Sixty percent of English language roots are based on Latin and the rest on Greek, Old English and roots from other languages like French. The roots, the suffixes and prefixes of the English language are outlined below, note that there is a third category of affixes called Infix. This results in a situation where an affix is incorporated inside another word. This pattern is not common in the English language. But Instances of infixation occur in the pluralization or tense formation of some parts of the English speech. For instance, the addition of-ou-in fought (fight) and -ee-in geese (goose) are used to exemplify infixes in the English language.

WORD FORMATION:

Essentially, knowledge of roots and affixes help to a great extent in the process, of word formation it gives the writer a reassuring sign of vitality and creativeness, as he shapes language to suit his communication needs. Some of the ways in which words are formed include coinage, borrowing, compounding, blending, clipping, backformation, conversion, acronyms and derivation.

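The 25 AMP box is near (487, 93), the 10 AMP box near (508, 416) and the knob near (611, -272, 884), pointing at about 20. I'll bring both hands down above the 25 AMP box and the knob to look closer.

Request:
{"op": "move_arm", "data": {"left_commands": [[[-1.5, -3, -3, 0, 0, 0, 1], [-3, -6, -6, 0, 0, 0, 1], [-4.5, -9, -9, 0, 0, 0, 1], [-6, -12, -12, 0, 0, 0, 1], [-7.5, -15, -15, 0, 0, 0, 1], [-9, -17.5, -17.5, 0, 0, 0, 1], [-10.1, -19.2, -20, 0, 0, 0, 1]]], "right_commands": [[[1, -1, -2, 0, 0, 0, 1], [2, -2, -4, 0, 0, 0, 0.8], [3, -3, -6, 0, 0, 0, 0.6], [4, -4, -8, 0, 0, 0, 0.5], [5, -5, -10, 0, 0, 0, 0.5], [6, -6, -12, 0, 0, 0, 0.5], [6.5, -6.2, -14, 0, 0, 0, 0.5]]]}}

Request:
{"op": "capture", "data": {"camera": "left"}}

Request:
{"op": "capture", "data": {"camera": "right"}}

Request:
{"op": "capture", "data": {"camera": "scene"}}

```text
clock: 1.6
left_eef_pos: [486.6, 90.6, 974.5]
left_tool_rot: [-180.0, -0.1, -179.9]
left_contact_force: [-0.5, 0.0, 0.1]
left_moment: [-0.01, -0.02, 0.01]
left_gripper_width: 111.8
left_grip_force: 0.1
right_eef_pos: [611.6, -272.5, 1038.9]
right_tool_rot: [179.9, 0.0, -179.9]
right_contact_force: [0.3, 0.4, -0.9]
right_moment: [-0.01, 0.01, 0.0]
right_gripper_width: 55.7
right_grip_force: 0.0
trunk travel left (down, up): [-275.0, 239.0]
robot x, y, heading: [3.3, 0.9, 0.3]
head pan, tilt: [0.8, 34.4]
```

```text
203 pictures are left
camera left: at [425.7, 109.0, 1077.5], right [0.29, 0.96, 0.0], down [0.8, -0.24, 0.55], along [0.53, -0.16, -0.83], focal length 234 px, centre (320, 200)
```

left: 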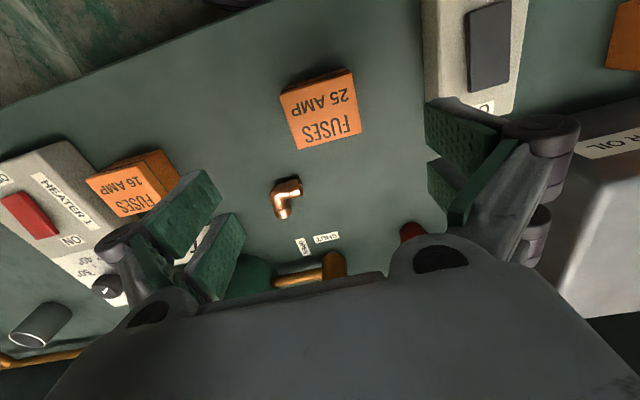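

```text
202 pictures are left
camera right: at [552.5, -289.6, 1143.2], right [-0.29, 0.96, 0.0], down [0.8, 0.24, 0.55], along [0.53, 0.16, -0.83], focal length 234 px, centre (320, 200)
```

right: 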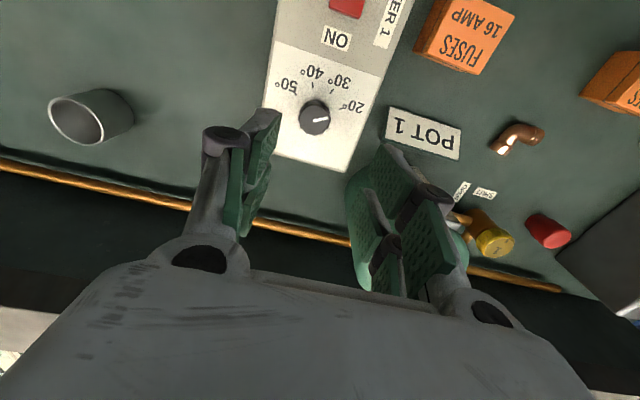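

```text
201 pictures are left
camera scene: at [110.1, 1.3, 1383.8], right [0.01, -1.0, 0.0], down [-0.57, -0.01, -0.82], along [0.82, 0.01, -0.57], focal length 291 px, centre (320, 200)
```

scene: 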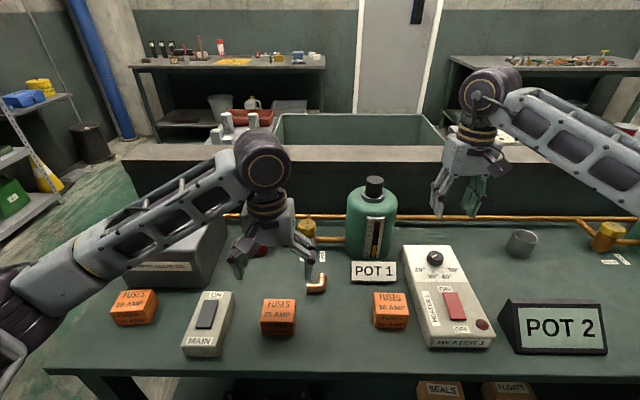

  1. Coinage is the invention of totally new words and the assimilation of the same into everyday words in the language. For instance, some trade names like Xerox and aspirin have been absorbed into the standard English Vocabulary.
  2. Borrowing is the taking over of words from other languages. The history of the English language is replete with evidence of many loan-words that have been absorbed into the English language at times there are direct translation of the elements of a word into the English language through Calquing or loan translation. For instance, even loan-word is believed to be a translation of the German Lehnwort.
  3. Compounding is the joining of two separate words to produce a single form. Examples are bookcase, textbook, waterbed, sunburn, etc.
  4. Blending is achieved by taking the beginning of one word and joining it to the end of another word. For instance. Smog is the combined effect of smoke and fog while modotel is a combined effect of modem and hotel. Other examples are brunch (breakfast/lunch), Motel (motor/hotel), telecast (television/broadcast), etc.
  5. Clipping is the reduction of a-more-than-one-syllable word to a shorter form as in gas (gasoline) ad (advertisement) fan (fanatic), etc
  6. Backformation occurs when a word of one type is reduced to form another word of a different type. For instance, television (a noun) was established before televise (a verb) was created from it. Other examples are edit (editor, edition), donate (donation) opt (opting) etc.
  7. Conversion is a process of category or functional shift in which a word comes to be used in another category. For instance, vacation (a noun) can be used as a verb without any reduction. Eg. He is vacationing in Lagos.
  8. Acronyms is the formation of new words from the initial letters of a set of other words. They occur initially as capital letters (as in UNESCO and ECOWAS) and later lose capitals to become everyday words. Examples are Ufo (unidentified flying objects), radar (radio detecting and ranging), etc.
  9. Derivation is accomplished in a situation where words are formed by means of affixes as in the use of un-, mis-, pre-, epi-, .-ful, etc. Examples are unhappy, misjudge, joyful, epidermis, etc.